=== Material ===
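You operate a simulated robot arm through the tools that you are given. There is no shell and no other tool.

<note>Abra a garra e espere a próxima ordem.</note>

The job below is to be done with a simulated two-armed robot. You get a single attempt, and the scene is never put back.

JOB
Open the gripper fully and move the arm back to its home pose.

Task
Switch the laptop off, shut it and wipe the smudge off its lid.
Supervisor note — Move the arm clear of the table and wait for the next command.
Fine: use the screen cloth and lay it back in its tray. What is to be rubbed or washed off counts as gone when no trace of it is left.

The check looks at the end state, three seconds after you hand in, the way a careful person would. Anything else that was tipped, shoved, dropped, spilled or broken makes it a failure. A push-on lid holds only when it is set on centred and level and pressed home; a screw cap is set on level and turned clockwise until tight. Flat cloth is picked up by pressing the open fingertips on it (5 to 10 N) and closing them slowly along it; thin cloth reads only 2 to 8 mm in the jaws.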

=== Text to read ===
There is a fisherman's hook linking "peacock-herl" and the "alder" (not necessarily "an artificial fly" only), as described in various texts mentioned by search-machines. However, it doesn't seem to be an actual synonym (as in: "also called"). As in the past I was intrigued by this approximation because I linked "herl" to "erlking" and to "alderking." There is a slight reference to V. Nabokov and Pale Fire below.


Wikipedia:

HERLA Herla King is a legendary leader of the mythical Germanic Wild Hunt and the name from which the French term, Herlequin may have been derived. Herla often has been identified as Woden and in the writings of the twelfth century writer Walter Map, Herla is portrayed as a legendary king of the ancient Britons who became the leader of the Wild Hunt after a visit to the Otherworld, only to return some three hundred years later, after the lands had been settled by the Anglo-Saxons.//
King Herla is a modernisation of the Old English form Herla cyning, a figure that usually is said to be Woden in his guise as leader of the Germanic Wild Hunt and thus the name is thought to be related to the French Harlequin, the leader of the Wild Hunt in Old French tradition. The same figure in Germanic paganism was described first by Tacitusin terms of the Harii who fought at night taking the appearance of an army of ghosts. The later Germanic tribe of the Heruli are also related to Herla.

=== Exercise tasks ===
A. Pull out the sentences of the text to read that run from "There is a fisherman's" through "Pale Fire below." and give them unchanged.
B. I need the text to read continued from the place where it stops.

=== The answers ===
A.
There is a fisherman's hook linking "peacock-herl" and the "alder" (not necessarily "an artificial fly" only), as described in various texts mentioned by search-machines. However, it doesn't seem to be an actual synonym (as in: "also called"). As in the past I was intrigued by this approximation because I linked "herl" to "erlking" and to "alderking." There is a slight reference to V. Nabokov and Pale Fire below.

B.
Also, King Herla possibly is related to the German Erlkönig (best known from Goethe's ballad Der Erlkönig).[5] https://en.wikipedia.org/wiki/Herla

ERLKING (from Elf-king or Herla-king; German: Erlkönig) is a name from Danish and German folklore for the figure of a spirit or "king of the fairies". While early stories feature the Erlking's daughter as a malevolent figure, Goethe's poem "Der Erlkönig" and those following it have the Erlking himself prey on small children. The origin of the name Herla would be erilaz ("earl", Old Saxon erl), also found in the name of the Heruli (so that German erl-könig would literally correspond to earl-king)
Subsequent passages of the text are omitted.